PHILADELPHIA – The coincidences just keep on coming, but that’s not the real reason Thursday’s development was interesting.

Pittsburgh Steelers chairman Art Rooney II told reporters at the Senior Bowl that the Philadelphia Eagles requested permission to interview Brandon Hunt. Ed Bouchette of the Pittsburgh Post-Gazette tweeted the news. Hunt is Pittburgh’s pro scouting coordinator.

The coincidence is striking. In 1998, the Eagles hired a director of football operations from the Steelers' organization. Tom Modrak had more than 20 years of experience and had worked in different aspects of the football operation.

But Modrak was a graduate of Indiana University of Pennsylvania. Hunt is a graduate of Indiana University of Pennsylvania. Modrak joined the Eagles just at the tail end of Ray Rhodes’ tenure as head coach, which had left the Eagles in disarray. Hunt is interviewing just as the Eagles are trying to regroup from Chip Kelly’s contentious tenure.
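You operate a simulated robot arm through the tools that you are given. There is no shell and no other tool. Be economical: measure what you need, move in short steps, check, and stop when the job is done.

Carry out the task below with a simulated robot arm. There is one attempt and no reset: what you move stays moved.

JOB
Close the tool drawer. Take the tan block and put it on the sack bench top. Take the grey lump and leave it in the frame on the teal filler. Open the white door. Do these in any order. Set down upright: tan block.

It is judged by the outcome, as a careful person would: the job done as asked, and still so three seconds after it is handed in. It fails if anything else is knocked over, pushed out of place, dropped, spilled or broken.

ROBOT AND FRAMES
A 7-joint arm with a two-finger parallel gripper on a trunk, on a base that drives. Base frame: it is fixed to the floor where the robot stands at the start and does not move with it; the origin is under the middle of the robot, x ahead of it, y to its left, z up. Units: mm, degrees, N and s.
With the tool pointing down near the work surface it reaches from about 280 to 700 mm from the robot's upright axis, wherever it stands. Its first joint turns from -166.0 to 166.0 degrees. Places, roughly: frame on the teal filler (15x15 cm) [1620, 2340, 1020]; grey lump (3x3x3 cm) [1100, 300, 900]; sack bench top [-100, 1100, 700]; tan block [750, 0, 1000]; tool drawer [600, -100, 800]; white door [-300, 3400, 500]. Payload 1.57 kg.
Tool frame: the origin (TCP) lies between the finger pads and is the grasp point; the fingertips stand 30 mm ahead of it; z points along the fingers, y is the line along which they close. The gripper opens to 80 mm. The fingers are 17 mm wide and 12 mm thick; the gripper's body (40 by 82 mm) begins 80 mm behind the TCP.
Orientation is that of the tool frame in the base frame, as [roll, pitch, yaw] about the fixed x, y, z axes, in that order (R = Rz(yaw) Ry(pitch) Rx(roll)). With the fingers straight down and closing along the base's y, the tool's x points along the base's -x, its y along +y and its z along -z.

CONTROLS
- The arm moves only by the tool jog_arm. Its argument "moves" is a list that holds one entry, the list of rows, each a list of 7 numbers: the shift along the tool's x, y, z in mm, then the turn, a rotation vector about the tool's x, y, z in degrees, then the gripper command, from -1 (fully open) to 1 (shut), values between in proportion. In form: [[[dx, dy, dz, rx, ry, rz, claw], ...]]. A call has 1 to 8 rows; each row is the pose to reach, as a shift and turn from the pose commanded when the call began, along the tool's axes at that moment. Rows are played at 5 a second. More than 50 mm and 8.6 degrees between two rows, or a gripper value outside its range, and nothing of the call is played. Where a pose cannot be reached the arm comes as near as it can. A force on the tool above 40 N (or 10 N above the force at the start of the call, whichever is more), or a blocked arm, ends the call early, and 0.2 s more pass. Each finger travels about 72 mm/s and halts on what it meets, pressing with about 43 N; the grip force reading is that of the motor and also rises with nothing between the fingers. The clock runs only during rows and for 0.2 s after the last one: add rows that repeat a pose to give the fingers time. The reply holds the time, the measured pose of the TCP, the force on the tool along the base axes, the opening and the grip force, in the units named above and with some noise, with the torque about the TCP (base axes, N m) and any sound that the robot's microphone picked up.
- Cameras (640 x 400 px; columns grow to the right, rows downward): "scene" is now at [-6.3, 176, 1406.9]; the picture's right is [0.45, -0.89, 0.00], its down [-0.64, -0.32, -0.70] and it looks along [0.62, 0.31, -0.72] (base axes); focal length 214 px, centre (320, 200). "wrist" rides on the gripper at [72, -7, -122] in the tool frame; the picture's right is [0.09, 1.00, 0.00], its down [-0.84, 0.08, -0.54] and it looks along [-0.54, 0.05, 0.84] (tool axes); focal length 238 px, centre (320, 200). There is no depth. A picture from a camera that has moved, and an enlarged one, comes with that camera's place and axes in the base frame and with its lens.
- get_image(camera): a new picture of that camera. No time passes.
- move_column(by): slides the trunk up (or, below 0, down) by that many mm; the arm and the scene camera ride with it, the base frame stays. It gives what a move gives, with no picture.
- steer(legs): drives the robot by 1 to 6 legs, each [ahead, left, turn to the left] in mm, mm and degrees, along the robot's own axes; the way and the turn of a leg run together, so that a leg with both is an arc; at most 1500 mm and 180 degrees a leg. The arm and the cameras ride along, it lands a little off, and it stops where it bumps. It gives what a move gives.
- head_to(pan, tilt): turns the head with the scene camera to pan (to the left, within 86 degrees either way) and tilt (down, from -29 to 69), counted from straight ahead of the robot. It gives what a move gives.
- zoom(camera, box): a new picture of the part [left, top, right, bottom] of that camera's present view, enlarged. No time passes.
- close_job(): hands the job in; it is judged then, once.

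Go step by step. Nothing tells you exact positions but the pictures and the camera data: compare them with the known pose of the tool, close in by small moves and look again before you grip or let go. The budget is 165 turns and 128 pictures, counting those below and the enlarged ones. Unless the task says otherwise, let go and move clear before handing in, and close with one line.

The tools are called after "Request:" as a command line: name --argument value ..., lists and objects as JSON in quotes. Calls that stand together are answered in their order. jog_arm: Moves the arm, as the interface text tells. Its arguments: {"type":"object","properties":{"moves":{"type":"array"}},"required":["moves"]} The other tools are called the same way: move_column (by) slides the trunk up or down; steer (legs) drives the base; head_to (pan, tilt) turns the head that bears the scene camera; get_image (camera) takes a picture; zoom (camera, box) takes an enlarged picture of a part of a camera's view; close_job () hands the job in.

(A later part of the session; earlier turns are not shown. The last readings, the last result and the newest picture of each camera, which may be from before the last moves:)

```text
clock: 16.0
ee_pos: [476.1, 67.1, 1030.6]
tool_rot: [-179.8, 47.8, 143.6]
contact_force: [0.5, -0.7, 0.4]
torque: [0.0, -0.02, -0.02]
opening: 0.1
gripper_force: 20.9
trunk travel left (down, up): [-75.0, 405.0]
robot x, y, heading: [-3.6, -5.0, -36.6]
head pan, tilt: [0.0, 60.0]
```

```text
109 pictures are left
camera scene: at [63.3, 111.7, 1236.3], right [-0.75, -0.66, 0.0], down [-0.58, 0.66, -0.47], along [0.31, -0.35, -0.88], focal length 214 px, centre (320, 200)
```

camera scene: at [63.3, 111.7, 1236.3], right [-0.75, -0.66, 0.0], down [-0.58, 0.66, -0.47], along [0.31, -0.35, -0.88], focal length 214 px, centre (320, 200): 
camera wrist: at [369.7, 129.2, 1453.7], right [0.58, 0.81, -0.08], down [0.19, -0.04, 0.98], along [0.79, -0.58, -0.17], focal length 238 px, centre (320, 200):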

Modrak was there at the beginning of Andy Reid’s term as head coach. Hunt is interviewing for a job that would take effect at the beginning of Reid protégé Doug Pederson’s term as head coach.

The irony, of course, is that the Eagles keep looking to the stable Steelers organization for fresh personnel for their own volatile front office. Former Steelers executive Tom Donahoe is aiding Lurie and Roseman in their search.

More than those similarities, though, the news is the first indication of exactly what the Eagles are looking for in their search for a personnel executive. They may interview other candidates with varying amounts of experience or accomplishments, but their interest in Hunt suggests they are looking for someone who would fall in below Howie Roseman on the organizational chart.

Eagles owner Jeff Lurie was deliberately vague about that, claiming that revealing too much information could sabotage the Eagles’ search process. If Lurie announced he was looking for a general manager, candidates would come into the interview process with that expectation.

The suspicion has been that Lurie plans to leave Roseman, the former GM whose title is now executive vice president of football operations, in charge of personnel decisions.

Hiring someone who has been a GM, or had that kind of power, would create another potential conflict like the one between Roseman and Kelly. Lurie resolved that conflict by stripping Roseman of his authority and handing it over to Kelly. That arrangement lasted one season.

Hunt fits the profile of a promising young executive who is still working his way up the NFL ladder. He has the experience and the expertise to steer the Eagles’ personnel department, but would still be willing to defer to Roseman on major decisions.

That doesn’t mean Hunt actually feels that way, only that it’s the profile he fits. And it appears the Eagles’ search for a personnel executive is centered on that profile, which suggests Roseman will remain in charge of the draft and free agency.